Friday Letter Disequilibrium

 Could the surplus of buyers making a mad dash to scoop up limited distressed opportunities actually emerge as a solution to the liquidity crisis?

GPs and LPs alike are familiar with the distressed debt story. Whatever you want to call it – market dislocation; mispriced assets – whole conferences dedicated to distressed debt opportunities in the US and globally are being descended upon by many an investment-hungry GP and LP.

At the recent IMN Real Estate Opportunity and Private Fund Investing Forum in New York sessions on opportunities in the debt market were jam-packed with delegates. Many were those who had already made moves in the debt arena while others were looking to see what the buzz was all about.

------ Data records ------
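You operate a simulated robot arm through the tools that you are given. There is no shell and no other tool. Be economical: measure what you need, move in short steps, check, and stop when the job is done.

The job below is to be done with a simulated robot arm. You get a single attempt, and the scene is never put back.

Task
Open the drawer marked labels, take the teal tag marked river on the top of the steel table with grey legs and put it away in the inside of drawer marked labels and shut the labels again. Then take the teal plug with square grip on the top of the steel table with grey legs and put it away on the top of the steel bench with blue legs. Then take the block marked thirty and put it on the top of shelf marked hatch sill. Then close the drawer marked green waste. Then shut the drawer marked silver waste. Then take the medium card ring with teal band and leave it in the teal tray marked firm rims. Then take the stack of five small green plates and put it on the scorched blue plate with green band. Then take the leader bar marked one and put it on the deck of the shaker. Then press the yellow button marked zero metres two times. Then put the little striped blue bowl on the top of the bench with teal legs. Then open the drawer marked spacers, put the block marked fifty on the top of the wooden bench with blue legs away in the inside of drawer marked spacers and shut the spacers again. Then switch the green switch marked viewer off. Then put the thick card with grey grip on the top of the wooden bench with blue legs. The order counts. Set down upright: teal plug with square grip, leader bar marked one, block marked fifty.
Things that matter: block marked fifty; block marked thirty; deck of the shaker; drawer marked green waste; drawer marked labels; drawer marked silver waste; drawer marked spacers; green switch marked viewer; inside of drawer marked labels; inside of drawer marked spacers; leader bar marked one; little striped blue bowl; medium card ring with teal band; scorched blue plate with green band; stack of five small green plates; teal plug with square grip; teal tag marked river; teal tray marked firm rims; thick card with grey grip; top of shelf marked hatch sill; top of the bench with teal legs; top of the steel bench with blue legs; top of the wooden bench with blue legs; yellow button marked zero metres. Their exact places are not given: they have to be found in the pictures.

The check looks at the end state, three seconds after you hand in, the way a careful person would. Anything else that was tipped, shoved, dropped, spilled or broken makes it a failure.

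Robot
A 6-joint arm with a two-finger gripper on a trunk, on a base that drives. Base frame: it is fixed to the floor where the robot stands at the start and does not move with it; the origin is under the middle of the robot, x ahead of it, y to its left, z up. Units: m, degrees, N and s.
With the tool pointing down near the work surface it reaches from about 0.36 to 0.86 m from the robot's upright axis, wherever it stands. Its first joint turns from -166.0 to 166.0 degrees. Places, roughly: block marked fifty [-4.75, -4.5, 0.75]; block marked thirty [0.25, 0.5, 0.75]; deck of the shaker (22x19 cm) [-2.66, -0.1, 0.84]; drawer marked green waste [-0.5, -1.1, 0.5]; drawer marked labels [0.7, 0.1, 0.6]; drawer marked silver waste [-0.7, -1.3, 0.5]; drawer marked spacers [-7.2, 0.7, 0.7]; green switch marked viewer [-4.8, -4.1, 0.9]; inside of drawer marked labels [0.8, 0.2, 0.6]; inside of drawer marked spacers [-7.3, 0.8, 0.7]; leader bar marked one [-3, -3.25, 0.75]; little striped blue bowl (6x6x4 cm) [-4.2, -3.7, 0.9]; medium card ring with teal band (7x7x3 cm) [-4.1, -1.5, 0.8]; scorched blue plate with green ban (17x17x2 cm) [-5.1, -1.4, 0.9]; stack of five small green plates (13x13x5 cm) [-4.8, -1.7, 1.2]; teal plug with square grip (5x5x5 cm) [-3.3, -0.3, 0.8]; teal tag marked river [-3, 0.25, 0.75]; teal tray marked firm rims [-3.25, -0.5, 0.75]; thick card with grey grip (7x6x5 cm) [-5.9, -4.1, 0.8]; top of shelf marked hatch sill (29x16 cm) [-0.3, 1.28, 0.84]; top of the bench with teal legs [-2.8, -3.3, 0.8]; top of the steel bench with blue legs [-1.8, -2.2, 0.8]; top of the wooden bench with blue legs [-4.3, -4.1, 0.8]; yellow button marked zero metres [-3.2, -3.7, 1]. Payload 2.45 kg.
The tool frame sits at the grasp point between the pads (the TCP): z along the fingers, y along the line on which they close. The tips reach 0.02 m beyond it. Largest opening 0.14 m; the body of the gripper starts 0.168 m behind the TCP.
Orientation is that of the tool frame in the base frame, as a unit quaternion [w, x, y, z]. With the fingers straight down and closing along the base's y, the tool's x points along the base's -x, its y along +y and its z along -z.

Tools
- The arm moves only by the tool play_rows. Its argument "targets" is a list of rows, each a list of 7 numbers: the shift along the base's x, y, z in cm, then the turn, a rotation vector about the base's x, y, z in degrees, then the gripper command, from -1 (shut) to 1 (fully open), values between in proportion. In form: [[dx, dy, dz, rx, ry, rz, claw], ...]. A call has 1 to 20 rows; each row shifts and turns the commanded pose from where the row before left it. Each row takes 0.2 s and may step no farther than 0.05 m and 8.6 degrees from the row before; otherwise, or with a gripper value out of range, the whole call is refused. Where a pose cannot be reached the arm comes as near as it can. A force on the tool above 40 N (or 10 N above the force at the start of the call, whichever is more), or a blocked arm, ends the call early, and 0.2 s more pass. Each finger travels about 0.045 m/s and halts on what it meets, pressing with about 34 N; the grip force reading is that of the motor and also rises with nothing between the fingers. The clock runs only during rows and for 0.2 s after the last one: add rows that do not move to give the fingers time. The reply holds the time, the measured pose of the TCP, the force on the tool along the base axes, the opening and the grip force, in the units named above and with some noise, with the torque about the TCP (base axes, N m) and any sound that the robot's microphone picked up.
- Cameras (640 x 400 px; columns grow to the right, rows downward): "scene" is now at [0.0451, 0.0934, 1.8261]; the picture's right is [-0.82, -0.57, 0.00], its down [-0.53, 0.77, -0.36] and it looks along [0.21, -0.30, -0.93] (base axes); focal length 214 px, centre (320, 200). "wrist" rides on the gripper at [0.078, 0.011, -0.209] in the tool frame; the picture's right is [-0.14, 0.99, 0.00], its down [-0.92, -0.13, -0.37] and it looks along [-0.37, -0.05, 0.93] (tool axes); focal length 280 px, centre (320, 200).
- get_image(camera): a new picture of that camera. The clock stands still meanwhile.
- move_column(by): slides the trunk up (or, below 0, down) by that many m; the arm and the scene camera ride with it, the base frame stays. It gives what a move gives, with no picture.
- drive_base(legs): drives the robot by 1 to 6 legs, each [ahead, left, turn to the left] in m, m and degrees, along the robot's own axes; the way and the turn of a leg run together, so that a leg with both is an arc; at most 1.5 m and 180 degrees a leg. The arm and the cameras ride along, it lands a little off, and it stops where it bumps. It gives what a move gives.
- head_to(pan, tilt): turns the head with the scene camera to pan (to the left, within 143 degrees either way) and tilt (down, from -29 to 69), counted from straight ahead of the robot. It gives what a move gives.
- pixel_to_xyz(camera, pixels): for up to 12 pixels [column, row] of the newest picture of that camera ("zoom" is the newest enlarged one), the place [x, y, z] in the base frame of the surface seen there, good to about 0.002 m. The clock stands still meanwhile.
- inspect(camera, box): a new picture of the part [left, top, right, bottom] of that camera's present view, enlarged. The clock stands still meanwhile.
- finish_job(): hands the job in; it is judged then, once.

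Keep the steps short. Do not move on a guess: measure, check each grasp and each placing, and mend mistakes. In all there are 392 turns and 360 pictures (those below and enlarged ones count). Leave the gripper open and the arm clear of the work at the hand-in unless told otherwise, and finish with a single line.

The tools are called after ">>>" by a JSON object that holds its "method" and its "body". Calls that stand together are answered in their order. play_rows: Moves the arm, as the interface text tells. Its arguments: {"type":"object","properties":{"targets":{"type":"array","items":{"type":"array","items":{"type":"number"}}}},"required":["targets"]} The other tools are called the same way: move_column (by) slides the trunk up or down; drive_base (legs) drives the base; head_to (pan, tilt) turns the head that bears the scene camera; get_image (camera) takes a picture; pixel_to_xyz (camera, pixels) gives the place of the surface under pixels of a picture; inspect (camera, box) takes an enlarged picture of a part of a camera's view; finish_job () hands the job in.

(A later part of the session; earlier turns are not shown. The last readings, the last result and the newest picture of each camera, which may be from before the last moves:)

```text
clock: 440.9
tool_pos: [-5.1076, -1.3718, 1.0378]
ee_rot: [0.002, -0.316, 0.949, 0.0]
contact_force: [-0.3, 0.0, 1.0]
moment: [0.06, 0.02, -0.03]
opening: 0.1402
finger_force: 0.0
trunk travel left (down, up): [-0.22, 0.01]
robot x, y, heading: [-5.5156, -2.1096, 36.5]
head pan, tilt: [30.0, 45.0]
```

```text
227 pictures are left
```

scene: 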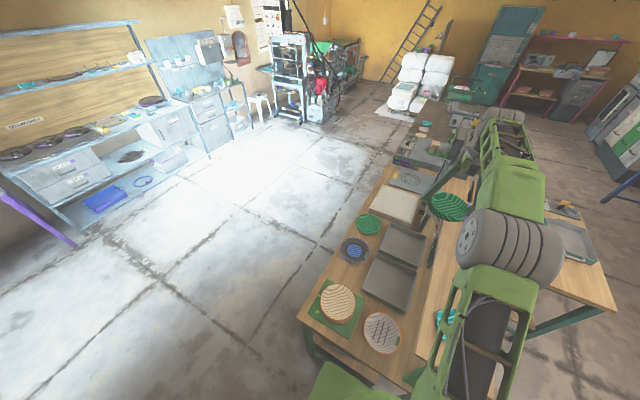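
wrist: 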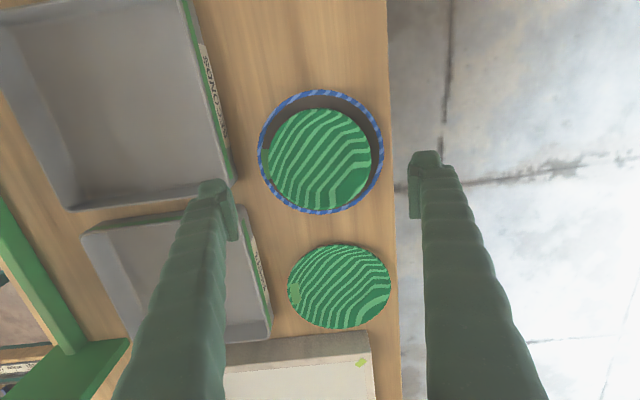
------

GPs who have sought to capitalize on the distressed debt opportunity have already directed large sums of capital to dedicated vehicles. In the past few months alone, firms such as Colony Capital, Apollo Real Estate Advisors and JER Partners have all launched real estate debt funds. Colony is believed to be targeting $2 billion (€1.3 billion) for its vehicle while Apollo is looking to raise a $1 billion debt fund targeting opportunities in Europe.

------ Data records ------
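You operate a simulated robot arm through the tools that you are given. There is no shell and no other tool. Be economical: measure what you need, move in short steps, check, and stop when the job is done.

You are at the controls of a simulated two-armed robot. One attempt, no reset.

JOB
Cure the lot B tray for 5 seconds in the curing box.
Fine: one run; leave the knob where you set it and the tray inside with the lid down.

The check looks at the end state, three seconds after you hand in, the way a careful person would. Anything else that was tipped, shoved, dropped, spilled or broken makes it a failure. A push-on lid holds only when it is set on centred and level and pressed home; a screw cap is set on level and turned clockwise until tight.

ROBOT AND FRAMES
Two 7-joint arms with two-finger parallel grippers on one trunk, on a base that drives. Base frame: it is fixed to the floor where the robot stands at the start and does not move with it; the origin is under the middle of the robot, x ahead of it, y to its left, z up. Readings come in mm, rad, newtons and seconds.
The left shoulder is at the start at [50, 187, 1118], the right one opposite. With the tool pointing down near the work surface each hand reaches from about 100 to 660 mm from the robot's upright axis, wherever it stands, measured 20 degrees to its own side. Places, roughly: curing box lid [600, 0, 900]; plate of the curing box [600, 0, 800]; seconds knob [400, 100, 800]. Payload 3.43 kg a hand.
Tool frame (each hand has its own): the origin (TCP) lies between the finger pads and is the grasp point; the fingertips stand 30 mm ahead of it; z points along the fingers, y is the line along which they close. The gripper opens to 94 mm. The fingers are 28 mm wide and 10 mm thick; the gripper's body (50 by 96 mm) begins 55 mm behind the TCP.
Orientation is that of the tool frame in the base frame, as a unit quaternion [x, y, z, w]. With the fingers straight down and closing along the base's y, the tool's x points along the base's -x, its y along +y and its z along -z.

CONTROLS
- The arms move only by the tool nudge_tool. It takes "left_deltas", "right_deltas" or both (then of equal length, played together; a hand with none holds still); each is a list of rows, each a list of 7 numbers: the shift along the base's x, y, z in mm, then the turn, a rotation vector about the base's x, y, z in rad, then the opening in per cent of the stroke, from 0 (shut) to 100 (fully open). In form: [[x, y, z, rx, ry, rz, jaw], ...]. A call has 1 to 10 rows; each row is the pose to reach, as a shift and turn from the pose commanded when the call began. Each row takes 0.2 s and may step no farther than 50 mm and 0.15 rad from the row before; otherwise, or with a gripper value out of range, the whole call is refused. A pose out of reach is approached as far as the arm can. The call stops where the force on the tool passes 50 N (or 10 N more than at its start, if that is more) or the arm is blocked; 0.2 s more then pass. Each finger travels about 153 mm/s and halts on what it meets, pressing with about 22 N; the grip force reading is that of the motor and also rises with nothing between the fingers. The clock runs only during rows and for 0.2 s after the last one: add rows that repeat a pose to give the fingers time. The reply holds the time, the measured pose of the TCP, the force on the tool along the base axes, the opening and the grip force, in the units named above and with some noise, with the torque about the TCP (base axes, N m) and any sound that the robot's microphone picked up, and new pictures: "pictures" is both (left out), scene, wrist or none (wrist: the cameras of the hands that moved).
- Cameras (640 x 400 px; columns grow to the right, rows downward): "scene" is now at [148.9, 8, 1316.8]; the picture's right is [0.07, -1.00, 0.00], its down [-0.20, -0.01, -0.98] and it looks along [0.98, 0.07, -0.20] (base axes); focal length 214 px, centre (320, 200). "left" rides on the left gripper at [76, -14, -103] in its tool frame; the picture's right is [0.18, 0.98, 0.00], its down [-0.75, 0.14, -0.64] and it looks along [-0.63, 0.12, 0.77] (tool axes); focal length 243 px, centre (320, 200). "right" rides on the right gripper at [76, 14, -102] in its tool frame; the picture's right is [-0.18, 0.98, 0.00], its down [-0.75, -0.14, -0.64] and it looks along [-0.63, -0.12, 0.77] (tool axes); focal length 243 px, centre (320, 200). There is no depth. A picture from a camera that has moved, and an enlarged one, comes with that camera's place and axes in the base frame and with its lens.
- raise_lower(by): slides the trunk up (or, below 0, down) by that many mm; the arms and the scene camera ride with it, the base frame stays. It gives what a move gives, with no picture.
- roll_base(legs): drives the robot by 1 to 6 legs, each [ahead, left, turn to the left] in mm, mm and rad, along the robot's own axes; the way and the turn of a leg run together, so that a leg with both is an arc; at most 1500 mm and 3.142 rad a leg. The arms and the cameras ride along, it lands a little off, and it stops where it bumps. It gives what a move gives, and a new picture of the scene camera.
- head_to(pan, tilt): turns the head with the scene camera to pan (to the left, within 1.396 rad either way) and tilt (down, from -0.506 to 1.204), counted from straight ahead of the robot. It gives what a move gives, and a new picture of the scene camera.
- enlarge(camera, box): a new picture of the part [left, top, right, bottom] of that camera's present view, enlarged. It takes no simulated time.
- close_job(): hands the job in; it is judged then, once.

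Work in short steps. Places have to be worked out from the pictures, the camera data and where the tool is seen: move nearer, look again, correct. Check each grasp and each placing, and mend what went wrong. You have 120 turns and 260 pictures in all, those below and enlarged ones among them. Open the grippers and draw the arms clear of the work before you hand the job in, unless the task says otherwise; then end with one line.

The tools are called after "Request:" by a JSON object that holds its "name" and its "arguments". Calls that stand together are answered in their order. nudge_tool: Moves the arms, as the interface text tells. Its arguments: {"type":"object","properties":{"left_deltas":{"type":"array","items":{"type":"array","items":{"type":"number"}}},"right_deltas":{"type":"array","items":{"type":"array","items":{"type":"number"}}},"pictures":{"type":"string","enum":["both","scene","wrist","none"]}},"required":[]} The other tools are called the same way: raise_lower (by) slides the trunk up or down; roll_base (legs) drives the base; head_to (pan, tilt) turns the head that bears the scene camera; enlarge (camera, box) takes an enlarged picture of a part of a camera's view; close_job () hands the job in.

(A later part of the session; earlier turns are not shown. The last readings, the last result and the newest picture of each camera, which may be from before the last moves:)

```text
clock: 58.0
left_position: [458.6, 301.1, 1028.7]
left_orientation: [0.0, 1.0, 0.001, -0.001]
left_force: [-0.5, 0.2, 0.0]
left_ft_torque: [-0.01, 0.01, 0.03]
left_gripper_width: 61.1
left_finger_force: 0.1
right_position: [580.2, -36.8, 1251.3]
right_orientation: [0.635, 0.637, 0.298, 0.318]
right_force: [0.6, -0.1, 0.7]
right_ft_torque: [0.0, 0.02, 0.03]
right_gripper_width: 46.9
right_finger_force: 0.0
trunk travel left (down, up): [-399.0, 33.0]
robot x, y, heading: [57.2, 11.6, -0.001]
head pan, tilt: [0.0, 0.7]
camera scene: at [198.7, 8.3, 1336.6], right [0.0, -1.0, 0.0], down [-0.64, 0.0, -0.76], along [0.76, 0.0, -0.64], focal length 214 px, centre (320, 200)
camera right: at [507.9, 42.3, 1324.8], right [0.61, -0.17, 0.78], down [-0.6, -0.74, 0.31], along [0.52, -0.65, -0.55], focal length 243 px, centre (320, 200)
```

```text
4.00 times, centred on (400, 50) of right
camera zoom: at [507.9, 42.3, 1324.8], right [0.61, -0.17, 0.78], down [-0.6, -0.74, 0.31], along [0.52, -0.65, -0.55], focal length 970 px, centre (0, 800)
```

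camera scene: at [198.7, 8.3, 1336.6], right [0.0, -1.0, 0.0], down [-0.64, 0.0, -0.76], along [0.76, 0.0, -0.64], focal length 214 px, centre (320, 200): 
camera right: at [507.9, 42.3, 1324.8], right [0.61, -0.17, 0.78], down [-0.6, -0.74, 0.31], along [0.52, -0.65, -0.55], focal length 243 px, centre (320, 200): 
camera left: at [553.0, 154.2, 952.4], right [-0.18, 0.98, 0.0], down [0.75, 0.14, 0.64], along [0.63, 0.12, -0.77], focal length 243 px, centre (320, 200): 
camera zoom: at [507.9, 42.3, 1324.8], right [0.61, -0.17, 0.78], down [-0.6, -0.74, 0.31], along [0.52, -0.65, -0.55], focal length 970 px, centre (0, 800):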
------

Private equity behemoth Blackstone, whose €3 billion European real estate fund has yet to have a final close, is also expected to go into debt in a big way.

But with a giant wave of capital pursuing what many industry practitioners perceive as too few opportunities, investors may find themselves hitting a roadblock in sourcing opportunities in a market saturated with eager buyers.

The disequilibrium arises from a number of factors. One GP told PERE this week that the number of fund managers trying to enter the distressed debt space far outnumber the availability of debt opportunities. The deep discounts expected by many fund managers may not play out as expected, he said.

The GP asserted that he failed to “see that much distress out there.” Rather than the property assets themselves being “distressed,” he said, what we are actually seeing are “distressed holders of debt.”

The sentiment is echoed by one private equity real estate lawyer who told PERE that the underlying real estate assets have not eroded. Leases are being paid, he said, and if the leases are being paid then the borrowers are getting money in order to pay the debt.

There is a potential upside to the story though. With so many buyers searching for too few opportunities could we start seeing bidding wars for debt opportunities? Are we, in fact, going to start seeing discounted debt that today would sell for 60 cents on the dollar selling tomorrow for a possible 90 cents, or even on par? Indeed we are forced to ask whether the manic influx of capital chasing distress investments will inadvertently resolve the distressful liquidity problem.